--- Start Quoted passage ---
25.04.2024

AIDS activist book in addressing pandemic

Human immunodeficiency virus (HIV), the virus that causes AIDS, was often a fatal infection when it emerged in the 1980s, but today is considered manageable with antiretroviral drugs. There is no vaccine to protect against HIV, which is highly variable and cannot be eliminated by the body’s own immune response.

Healthcare systems worldwide need to upgrade to control disease transmission and cope with large numbers of sick people during the coronavirus pandemic as well as future outbreaks, the head of the World Health Organisation‘s (WHO) emergencies program warned on Friday.

Dr Michael Ryan of the WHO, speaking during a video panel session organised by the International AIDS Society, said world leaders grappling with the current pandemic “need to take a leaf out of the HIV/AIDS activist book” and make sure access to healthcare is equitable and evidence-based.
--- End Quoted passage ---
--- Start Information supplied ---
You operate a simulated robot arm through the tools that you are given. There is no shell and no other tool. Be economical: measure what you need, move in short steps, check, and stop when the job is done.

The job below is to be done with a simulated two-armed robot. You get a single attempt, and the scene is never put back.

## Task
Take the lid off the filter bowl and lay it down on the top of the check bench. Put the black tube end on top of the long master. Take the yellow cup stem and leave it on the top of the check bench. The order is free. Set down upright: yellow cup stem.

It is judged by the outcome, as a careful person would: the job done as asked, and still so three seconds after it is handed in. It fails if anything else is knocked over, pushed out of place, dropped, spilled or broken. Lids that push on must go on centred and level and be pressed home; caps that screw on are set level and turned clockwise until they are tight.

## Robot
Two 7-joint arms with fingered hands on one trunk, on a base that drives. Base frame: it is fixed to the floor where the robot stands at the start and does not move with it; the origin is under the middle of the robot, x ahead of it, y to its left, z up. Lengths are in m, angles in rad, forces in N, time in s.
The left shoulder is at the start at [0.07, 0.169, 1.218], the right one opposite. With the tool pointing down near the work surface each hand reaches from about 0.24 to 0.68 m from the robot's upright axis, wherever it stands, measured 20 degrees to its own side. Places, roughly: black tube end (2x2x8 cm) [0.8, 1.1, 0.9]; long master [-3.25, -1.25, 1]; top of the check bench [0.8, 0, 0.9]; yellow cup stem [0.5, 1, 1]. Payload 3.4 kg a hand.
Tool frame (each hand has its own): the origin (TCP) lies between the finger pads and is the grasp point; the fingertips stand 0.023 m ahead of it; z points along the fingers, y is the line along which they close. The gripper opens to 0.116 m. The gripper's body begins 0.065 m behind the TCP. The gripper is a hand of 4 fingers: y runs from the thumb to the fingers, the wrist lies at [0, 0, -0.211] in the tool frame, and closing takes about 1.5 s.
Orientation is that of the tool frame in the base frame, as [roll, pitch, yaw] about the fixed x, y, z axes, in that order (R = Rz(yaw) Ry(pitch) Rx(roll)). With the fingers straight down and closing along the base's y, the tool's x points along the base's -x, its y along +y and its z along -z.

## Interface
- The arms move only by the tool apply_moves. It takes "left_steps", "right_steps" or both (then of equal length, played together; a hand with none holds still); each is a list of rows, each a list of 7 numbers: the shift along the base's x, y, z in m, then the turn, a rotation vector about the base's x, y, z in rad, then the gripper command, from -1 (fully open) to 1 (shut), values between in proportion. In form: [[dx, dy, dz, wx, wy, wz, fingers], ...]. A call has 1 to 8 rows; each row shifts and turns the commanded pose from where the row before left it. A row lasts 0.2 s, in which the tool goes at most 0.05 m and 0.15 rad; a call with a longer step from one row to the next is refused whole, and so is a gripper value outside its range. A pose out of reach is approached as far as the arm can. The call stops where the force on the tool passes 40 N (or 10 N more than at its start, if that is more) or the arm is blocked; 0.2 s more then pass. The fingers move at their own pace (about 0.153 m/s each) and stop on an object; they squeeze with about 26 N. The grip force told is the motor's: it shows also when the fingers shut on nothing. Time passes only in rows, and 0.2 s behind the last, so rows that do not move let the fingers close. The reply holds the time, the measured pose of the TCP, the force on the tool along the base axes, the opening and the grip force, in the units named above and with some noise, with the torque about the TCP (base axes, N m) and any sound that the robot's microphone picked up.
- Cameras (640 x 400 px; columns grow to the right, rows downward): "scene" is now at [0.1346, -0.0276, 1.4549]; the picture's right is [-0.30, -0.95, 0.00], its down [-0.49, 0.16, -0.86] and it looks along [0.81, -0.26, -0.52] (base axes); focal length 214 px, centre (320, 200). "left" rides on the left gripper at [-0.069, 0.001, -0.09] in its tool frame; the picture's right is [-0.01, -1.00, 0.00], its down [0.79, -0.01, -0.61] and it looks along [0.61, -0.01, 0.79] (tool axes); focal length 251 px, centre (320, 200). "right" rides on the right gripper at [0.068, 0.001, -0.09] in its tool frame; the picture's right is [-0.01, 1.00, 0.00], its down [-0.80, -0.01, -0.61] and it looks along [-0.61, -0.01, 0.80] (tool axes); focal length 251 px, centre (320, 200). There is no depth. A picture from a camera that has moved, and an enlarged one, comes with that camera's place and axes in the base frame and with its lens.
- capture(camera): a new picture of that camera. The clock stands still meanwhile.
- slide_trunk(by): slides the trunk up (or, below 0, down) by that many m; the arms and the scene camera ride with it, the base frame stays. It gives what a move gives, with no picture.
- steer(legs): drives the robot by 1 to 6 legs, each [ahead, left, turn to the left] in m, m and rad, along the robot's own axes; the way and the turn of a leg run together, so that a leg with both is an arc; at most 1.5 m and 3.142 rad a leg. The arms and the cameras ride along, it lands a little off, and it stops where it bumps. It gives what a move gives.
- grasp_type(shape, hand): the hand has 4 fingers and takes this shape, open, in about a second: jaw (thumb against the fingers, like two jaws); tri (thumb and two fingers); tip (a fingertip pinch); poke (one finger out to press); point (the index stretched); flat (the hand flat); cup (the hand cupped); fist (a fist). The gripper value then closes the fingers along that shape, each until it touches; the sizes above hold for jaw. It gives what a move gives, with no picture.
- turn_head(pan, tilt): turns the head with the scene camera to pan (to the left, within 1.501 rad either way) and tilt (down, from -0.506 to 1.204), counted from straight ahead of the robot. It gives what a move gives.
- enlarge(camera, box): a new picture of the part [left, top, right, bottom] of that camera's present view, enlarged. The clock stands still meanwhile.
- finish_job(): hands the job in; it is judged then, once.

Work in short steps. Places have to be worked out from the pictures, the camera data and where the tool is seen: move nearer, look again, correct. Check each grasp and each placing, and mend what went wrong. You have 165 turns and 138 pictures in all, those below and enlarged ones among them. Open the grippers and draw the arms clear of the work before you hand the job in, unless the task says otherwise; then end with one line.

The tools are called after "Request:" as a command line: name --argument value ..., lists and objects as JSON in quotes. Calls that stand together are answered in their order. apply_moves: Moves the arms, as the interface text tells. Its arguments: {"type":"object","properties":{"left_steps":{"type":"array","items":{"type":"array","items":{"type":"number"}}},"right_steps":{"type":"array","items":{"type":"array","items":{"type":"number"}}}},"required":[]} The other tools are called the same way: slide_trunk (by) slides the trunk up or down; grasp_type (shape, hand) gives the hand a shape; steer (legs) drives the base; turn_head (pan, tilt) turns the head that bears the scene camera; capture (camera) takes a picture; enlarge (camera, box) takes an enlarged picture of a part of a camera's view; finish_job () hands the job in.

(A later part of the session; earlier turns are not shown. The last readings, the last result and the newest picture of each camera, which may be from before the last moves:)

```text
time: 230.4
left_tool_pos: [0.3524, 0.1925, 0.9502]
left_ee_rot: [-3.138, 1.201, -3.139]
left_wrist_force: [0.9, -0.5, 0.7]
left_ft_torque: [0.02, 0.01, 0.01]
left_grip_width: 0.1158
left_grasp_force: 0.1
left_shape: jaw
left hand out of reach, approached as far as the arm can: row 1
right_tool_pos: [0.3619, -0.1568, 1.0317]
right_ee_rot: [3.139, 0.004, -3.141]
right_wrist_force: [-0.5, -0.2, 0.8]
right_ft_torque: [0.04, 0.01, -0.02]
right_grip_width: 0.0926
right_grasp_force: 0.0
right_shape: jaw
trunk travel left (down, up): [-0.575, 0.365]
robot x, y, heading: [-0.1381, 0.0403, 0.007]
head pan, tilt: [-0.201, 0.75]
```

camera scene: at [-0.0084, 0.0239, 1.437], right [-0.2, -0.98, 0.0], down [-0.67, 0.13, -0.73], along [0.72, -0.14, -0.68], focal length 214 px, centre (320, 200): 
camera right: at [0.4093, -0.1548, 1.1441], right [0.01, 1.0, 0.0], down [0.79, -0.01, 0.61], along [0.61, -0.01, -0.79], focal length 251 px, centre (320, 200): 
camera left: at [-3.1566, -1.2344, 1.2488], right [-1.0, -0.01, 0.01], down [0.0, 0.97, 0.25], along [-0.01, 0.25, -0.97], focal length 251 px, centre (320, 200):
--- End Information supplied ---
▶ **Problems to work on**
• a. Your answer is an exact quotation from the quoted passage: it starts at "AIDS activist book in" and ends at "warned on Friday.".
• b. Carry the quoted passage on from its last sentence.

▶ **Written answers**
• a.
AIDS activist book in addressing pandemic

Human immunodeficiency virus (HIV), the virus that causes AIDS, was often a fatal infection when it emerged in the 1980s, but today is considered manageable with antiretroviral drugs. There is no vaccine to protect against HIV, which is highly variable and cannot be eliminated by the body’s own immune response.

Healthcare systems worldwide need to upgrade to control disease transmission and cope with large numbers of sick people during the coronavirus pandemic as well as future outbreaks, the head of the World Health Organisation‘s (WHO) emergencies program warned on Friday.

• b.
The coronavirus pandemic, which has not yet peaked in many parts of the world, has exposed weaknesses and left billions of people without reliable and affordable access to essential health services, he said.

But researchers do expect to eventually have vaccines effective against the coronavirus, which people can recover from on their own.

The WHO official said the two viruses are “different in scope and nature, but are comparable in so many other ways”, exposing the same inequities and generating similar injustices and denial.

“We cannot become distracted with retrospection and finger-pointing… We need to look ahead,” Dr Ryan said.